2005-07-21 Thread Kevin
On 7/21/05, Bill Chmura <[EMAIL PROTECTED]> wrote:
> We finally got some money to build a router for the center of a 200-300
> user network.  Upon arrival I found it to be one giant segment with old
> old switches (sort of - not real ones) and terrible sprawl.
> 
> I need to build a router that will handle 7 segments, 4 of which are
> very heavily used, 3 of which are pretty light.

Can you define "very heavily used" ?

Have you considered aggregating the lightly-used segments in a slightly
more modern switch (e.g. a 3524XL), configuring a trunk port from the
switch to uplink multiple VLANs to a single GigE physical interface on the
BSD router?

Alternately, if you really do need router throughput at or above 1000Mbps,
you might want to consider a purpose-built gigabit router from Cisco :)

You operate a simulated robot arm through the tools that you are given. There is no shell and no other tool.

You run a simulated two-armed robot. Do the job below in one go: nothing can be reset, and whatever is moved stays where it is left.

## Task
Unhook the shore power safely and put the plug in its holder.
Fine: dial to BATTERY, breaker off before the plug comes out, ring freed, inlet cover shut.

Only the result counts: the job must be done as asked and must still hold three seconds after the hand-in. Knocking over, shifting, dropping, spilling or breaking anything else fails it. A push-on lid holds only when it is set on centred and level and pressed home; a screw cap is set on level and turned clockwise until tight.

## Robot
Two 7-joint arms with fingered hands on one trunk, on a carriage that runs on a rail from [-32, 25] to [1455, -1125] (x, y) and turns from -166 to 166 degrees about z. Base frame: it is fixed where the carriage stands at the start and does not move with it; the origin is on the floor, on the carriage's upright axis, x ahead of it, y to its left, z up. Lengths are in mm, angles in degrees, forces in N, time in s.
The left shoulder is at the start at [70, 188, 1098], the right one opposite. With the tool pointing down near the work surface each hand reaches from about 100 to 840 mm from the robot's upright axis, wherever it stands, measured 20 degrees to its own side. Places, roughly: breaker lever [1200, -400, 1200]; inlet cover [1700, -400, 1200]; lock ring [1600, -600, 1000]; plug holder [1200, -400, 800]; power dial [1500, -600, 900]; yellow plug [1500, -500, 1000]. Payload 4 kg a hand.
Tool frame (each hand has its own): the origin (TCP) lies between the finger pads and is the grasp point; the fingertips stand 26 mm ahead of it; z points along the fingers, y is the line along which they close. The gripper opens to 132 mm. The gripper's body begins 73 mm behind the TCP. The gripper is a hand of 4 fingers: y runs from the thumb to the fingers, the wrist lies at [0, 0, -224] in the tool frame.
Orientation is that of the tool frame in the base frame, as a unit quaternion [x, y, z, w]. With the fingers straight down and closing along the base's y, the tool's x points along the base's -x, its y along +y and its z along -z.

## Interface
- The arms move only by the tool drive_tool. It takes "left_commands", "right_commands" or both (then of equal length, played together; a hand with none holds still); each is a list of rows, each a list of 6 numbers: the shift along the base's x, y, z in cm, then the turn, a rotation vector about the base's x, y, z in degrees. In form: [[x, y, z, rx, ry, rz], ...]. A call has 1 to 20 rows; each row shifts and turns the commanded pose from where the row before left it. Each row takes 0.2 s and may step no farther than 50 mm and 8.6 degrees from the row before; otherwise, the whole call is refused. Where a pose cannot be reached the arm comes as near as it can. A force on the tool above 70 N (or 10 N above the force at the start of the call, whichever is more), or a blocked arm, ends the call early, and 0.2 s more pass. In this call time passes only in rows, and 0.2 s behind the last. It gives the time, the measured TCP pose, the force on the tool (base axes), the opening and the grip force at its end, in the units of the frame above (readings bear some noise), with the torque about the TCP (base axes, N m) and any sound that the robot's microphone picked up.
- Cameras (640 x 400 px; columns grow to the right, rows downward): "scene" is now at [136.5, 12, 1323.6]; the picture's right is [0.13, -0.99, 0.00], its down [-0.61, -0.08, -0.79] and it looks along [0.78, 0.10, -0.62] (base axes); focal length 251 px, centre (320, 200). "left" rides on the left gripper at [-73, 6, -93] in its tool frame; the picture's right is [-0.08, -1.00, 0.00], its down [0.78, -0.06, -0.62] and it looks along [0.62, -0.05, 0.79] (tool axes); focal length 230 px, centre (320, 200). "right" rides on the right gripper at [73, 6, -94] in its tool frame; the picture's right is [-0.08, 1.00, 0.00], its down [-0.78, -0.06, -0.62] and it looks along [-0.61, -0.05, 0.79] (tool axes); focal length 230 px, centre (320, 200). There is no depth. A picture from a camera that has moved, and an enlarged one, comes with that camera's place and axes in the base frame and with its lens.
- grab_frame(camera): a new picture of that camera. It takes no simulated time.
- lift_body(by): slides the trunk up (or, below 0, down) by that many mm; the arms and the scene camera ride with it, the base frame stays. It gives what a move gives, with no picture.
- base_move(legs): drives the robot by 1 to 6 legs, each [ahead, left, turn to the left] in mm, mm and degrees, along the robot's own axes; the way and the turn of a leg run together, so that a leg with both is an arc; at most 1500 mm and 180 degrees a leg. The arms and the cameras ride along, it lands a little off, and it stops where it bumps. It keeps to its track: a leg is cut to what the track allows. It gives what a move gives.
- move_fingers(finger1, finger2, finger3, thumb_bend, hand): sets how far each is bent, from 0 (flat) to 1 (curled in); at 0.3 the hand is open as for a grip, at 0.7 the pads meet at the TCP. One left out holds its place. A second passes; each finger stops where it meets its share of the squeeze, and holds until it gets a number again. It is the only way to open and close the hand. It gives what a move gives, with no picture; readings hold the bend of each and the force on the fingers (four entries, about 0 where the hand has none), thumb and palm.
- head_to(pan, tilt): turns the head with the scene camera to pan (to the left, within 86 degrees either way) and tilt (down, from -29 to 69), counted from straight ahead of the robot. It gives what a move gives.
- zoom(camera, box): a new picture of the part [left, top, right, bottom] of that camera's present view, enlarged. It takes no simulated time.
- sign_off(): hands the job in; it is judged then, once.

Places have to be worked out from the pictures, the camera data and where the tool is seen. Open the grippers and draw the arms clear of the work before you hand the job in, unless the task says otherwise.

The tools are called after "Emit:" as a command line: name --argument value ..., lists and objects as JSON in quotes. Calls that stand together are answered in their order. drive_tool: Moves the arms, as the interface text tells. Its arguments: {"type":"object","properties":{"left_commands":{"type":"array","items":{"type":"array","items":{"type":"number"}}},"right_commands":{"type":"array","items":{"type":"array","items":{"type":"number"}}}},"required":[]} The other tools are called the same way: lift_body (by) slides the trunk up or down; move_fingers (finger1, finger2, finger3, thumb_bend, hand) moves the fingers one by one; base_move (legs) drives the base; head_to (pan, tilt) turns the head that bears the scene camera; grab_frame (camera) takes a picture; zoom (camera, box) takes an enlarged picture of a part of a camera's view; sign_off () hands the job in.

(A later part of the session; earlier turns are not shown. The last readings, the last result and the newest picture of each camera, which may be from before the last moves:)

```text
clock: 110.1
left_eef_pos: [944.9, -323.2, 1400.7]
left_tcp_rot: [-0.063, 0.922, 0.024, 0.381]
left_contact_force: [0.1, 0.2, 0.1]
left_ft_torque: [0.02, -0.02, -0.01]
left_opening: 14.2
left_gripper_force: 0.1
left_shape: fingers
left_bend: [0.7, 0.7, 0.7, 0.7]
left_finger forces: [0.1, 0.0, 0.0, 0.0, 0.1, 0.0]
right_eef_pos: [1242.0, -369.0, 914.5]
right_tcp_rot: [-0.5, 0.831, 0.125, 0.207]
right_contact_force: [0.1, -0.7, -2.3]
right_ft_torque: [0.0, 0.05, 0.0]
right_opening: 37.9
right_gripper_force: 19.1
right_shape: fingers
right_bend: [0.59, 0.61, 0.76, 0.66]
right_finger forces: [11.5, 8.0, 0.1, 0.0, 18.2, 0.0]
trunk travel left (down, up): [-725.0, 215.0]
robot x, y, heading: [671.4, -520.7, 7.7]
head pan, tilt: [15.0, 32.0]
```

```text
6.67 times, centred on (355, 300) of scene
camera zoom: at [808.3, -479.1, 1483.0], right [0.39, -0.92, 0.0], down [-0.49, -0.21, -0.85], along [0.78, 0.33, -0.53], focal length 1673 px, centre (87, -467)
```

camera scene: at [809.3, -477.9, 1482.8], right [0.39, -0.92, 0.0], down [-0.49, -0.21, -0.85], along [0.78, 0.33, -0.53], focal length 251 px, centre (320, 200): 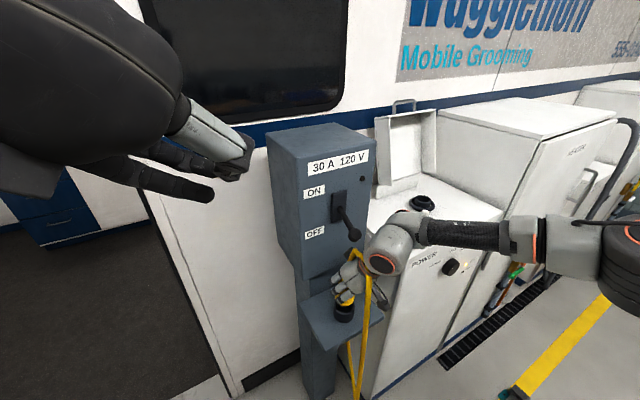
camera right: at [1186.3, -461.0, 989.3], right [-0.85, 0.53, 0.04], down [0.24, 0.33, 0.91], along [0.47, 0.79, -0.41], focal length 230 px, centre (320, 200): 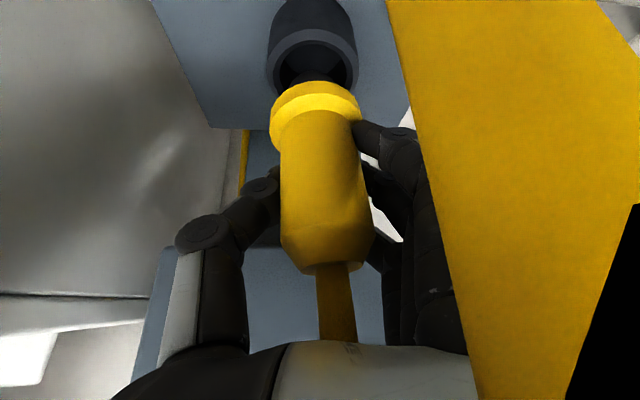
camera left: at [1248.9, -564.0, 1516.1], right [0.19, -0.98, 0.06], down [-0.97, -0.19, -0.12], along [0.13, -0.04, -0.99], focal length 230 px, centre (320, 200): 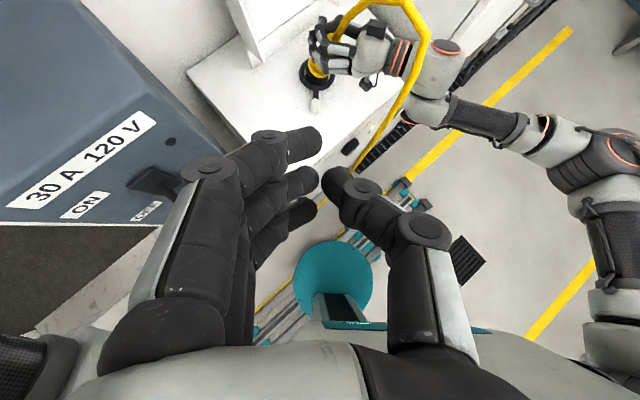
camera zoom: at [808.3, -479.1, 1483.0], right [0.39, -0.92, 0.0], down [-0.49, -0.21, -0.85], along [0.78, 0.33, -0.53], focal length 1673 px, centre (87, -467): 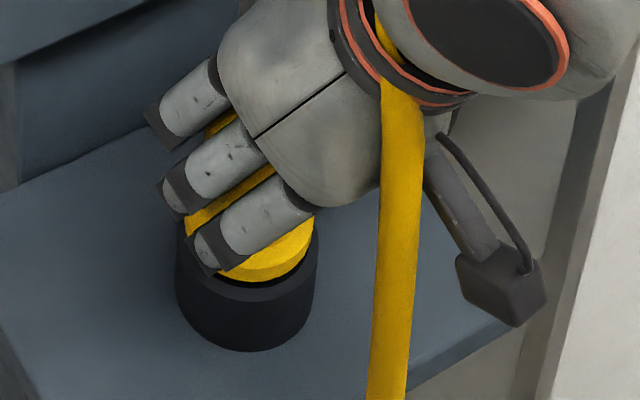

Both suggestions are under the assumption that the "router" is not primarily
intended as a security separation between subnets.


> I was contemplating a
> Quad gigabit card and a 100MB Quad card (to keep the price down).  I've
> got a budget of $3000 US to build this thing.  I was thinking the Intel
> Pro 1000 Quad cards, but thats pretty pricy considering I have to
> aquire the hardware also.

We are very happy with the ""Intel PRO/1000MT" quad copper GigE cards,
but we are not coming close to pushing their limits, I'm still waiting for OC-3.


> Can someone recommend another good obsd friendly good performer / value
> for the price Quad Ethernet 1000 card?  If I can keep it down, I would
> use two and not do the 100MB on the slow segments.
> 
> Also is going PCI-X going to get me much?  I was reading some notes in
> the archives (obsd?) that showed the cards won't need it that much, and
> another post saying it was going to be slammed by a Quad card.

If you expect to push hundreds of megabits at peak through the multiport
card, then PCI-X will buy you some headroom.  One caveat, many PCI-X
motherboards can only run one card at the full 133Mhz speed.

Kevin Kadow



Need Quad Ethernet for router box

2005-07-20 Thread Bill Chmura
We finally got some money to build a router for the center of a 200-300
user network.  Upon arrival I found it to be one giant segment with old
old switches (sort of - not real ones) and terrible sprawl.

I need to build a router that will handle 7 segments, 4 of which are
very heavily used, 3 of which are pretty light.  I was contemplating a
Quad gigabit card and a 100MB Quad card (to keep the price down).  I've
got a budget of $3000 US to build this thing.  I was thinking the Intel
Pro 1000 Quad cards, but thats pretty pricy considering I have to
aquire the hardware also.

Can someone recommend another good obsd friendly good performer / value
for the price Quad Ethernet 1000 card?  If I can keep it down, I would
use two and not do the 100MB on the slow segments.

Also is going PCI-X going to get me much?  I was reading some notes in
the archives (obsd?) that showed the cards won't need it that much, and
another post saying it was going to be slammed by a Quad card.